(Task brief): Reproduce the material that follows, please, but only from its first line to the line containing "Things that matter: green", inclusive.

⁂

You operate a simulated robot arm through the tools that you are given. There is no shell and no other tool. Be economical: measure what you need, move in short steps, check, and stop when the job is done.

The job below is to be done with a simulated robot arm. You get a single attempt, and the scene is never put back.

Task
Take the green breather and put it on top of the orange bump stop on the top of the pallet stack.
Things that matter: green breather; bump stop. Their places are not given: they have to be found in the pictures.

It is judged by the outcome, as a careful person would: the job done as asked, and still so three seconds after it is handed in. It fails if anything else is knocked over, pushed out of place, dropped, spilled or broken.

⁂

(Task solution):
You operate a simulated robot arm through the tools that you are given. There is no shell and no other tool. Be economical: measure what you need, move in short steps, check, and stop when the job is done.

The job below is to be done with a simulated robot arm. You get a single attempt, and the scene is never put back.

Task
Take the green breather and put it on top of the orange bump stop on the top of the pallet stack.
Things that matter: green breather; bump stop. Their places are not given: they have to be found in the pictures.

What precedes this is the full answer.